In which case it is not a savings account and wouldn't fall under the protection.0 -
Protected in what way?
There is nothing to protect,
If you draw them down you create a bigger debt.
if they were protected in the sense that they are separate like say a savings account with an offset mortgage then setoff would apply, where if Nationwide went down they could reduced your net debt by using the money to reduce your mortgage, again nothing left to protect.0 -
Hi getmore4less,
So in theory you could say the money wouldn't be lost, it would just be the fact that you wouldn't be able to borrow it back from the reserve in effect paying off the mortgage leaving yourself with a smaller mortgage.
So I think it might make sense to find a new mortgage that is an offset mortgage to ensure funds are protected?

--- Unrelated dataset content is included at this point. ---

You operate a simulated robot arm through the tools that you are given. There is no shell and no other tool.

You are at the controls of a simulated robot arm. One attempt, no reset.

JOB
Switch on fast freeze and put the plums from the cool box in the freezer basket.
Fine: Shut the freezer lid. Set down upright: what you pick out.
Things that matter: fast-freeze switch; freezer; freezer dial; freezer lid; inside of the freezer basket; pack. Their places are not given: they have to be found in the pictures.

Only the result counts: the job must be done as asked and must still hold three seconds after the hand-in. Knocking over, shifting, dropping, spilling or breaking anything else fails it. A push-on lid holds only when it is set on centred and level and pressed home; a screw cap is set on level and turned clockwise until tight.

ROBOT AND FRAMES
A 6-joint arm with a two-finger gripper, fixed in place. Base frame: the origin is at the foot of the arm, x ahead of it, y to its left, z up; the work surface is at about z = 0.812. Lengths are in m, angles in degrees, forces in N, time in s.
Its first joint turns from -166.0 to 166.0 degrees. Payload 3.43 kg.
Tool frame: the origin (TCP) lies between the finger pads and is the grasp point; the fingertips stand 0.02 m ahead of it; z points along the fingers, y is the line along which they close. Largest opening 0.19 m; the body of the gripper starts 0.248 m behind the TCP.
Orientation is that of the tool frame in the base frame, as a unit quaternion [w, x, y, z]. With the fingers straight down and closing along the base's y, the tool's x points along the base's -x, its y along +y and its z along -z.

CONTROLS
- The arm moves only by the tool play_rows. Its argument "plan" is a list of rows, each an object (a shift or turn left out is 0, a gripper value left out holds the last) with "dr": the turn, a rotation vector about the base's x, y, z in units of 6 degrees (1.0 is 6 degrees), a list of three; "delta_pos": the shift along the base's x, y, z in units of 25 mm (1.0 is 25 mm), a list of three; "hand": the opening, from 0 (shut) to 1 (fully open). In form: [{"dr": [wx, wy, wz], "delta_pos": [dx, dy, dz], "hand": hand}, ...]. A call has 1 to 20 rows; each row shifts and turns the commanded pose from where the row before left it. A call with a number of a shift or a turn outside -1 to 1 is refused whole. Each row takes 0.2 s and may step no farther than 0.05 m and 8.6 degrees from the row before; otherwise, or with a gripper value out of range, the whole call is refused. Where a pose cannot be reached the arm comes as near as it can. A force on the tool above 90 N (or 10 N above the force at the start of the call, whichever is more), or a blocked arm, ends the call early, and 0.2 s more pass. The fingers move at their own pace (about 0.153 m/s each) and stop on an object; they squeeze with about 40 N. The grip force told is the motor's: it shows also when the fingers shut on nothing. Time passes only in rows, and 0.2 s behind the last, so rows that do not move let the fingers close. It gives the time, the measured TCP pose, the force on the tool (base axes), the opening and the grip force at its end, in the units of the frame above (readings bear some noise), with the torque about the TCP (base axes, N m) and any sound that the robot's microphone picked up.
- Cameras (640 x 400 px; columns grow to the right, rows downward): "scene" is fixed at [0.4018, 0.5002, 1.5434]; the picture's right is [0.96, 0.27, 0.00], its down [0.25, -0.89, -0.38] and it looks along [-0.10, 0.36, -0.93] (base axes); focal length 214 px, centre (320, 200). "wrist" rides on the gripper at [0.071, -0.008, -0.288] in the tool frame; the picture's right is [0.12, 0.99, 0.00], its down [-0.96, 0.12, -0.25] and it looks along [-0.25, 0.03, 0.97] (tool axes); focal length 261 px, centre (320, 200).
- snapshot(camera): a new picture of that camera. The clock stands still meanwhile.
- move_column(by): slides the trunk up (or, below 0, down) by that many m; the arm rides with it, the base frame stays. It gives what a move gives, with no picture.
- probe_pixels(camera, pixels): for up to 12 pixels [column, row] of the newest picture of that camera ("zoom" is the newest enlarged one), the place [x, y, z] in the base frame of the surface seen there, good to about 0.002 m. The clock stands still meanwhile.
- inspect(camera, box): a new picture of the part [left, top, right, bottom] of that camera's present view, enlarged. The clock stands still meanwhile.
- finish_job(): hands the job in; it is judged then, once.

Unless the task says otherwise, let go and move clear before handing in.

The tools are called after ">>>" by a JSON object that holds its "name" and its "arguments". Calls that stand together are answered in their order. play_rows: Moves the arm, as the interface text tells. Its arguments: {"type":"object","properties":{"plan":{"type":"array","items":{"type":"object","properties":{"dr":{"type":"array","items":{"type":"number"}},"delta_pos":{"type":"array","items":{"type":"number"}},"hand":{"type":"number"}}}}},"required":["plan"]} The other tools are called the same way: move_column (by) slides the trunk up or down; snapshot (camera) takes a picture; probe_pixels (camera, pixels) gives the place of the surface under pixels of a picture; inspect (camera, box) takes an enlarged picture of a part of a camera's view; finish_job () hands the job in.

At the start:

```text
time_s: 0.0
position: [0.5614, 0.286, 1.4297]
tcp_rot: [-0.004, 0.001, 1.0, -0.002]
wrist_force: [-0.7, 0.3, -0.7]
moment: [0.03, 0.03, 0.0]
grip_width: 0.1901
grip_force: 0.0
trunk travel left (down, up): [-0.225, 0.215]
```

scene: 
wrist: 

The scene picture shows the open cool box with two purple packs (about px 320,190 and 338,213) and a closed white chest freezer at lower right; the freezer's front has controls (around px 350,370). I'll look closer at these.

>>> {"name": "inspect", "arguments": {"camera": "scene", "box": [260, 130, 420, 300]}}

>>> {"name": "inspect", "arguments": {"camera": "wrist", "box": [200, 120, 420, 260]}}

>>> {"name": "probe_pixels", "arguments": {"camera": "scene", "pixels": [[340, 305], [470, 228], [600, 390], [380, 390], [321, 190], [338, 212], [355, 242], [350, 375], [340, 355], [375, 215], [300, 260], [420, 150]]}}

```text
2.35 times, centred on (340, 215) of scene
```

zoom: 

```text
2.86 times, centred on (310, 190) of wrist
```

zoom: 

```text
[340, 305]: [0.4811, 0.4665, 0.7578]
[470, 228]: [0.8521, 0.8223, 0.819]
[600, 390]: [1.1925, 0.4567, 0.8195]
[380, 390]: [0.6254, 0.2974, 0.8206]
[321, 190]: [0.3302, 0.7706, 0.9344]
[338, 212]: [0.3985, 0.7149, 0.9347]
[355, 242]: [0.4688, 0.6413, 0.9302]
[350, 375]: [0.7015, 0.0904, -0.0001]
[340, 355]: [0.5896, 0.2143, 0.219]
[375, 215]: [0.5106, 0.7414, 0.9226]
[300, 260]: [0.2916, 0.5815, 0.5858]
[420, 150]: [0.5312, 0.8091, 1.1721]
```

Do all offset mortgages (UK based) have the same £85K protection (per person)?
FYI, my plan is to have access to large sums of money should the need rise with minimal interest. I feel in this day and age this is the best and easiest way without having to go through all the red tape of credit checking etc each time you take out an additional loan.
There will come a time we'll need to pay the mortgage off but at the current moment in time I'd rather have the safety net of these funds.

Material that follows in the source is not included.